The first time we gathered, I remember thinking, “Can we really pull this off?” Our group was based on a theory that we could negotiate a tough transition together based on what I’d learned about what helps people overcome adversity – friendship, laughter, new experiences, shared adventures, fun. But as each of the young widows I’d invited arrived with a dish for dinner, I realized: This wasn’t a theory anymore. This was real.

That meant we would be sharing our deepest emotions, our most tender stories, our most embarrassing stumbles, not only with five other women who were strangers until that night, but with readers of a book.

Call me crazy, but that was the plan. After I’d been widowed myself while still in my forties, I had searched in vain for role models who could help me see my way forward. Losing someone close to you is a common experience, but I was disappointed that there wasn’t much for me to read about it aside from accounts of the early stages of grief, when those of us left behind are still mired in sadness. I was determined to write the book I wanted to read myself, a book about what happens next, about who to become next, after the grief begins to subside and it’s time to reinvent oneself.

I spent some time researching what experts say about overcoming loss, and then, even after I remarried four years later, I set out to put the research to use, forming the Saturday Night group with five more recent young widows.

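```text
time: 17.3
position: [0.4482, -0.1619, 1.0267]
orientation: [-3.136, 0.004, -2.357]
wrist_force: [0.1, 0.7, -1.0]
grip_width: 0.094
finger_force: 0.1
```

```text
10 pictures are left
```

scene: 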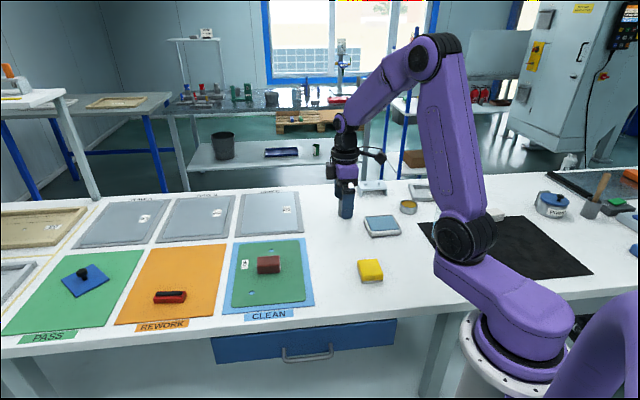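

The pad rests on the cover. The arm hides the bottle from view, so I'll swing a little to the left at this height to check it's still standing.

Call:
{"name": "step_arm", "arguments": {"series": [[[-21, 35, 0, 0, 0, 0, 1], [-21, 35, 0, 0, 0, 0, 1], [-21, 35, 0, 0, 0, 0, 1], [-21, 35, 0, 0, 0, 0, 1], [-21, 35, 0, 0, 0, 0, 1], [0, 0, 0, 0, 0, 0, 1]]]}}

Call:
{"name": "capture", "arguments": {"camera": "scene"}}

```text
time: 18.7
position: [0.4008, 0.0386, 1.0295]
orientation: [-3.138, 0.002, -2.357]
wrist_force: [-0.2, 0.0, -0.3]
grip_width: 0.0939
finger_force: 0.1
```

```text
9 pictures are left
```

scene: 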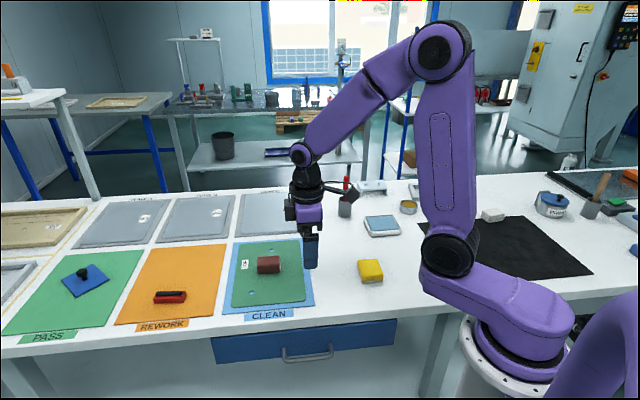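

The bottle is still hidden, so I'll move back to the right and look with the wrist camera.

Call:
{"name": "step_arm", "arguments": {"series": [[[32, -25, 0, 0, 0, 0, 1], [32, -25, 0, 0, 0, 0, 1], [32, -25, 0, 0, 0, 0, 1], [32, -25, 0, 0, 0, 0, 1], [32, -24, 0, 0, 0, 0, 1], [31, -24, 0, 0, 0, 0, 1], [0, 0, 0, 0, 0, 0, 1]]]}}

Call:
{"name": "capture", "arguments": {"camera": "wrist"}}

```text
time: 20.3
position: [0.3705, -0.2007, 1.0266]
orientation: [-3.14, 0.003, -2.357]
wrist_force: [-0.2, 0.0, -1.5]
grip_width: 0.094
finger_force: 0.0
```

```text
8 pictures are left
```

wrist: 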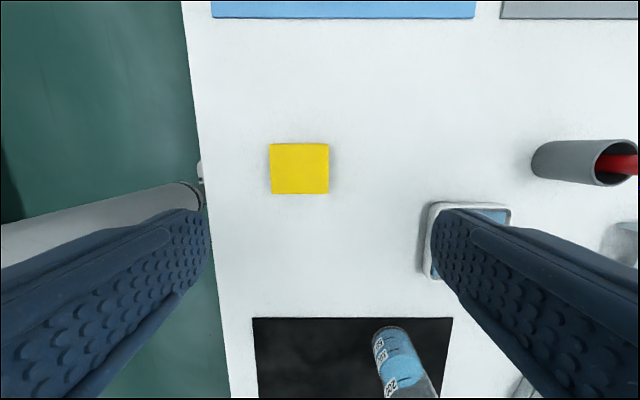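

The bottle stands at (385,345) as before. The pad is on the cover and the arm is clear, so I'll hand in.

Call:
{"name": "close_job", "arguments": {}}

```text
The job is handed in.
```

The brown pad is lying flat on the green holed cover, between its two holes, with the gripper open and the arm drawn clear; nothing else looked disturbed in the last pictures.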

It was important to me to write about women who were real, not stick figures. I wanted to capture all the complications, all the surprising setbacks, all serendipity and unexpected joy that crops up only in a life fully lived.

Luckily, the other women felt as strongly as I did that we wanted to show what the process of reinvention is really like, so we held nothing back. In the course of our year together, we went through mind-bending changes – to our bonds with families and friends, our careers, our homes, and our sometimes slapstick ventures to reengage with love again. All the while, everyone got accustomed to my tape recorder capturing every word, my camera taking pictures, my pen taking notes.

By the end, the Saturday Night Widows agreed, we had upheld the theory that friends in all their naked bravery can guide each other through hard times. All the hours of taping, all the pages of notes, all the laughter and tears had shown us: our story was real, and so was our friendship.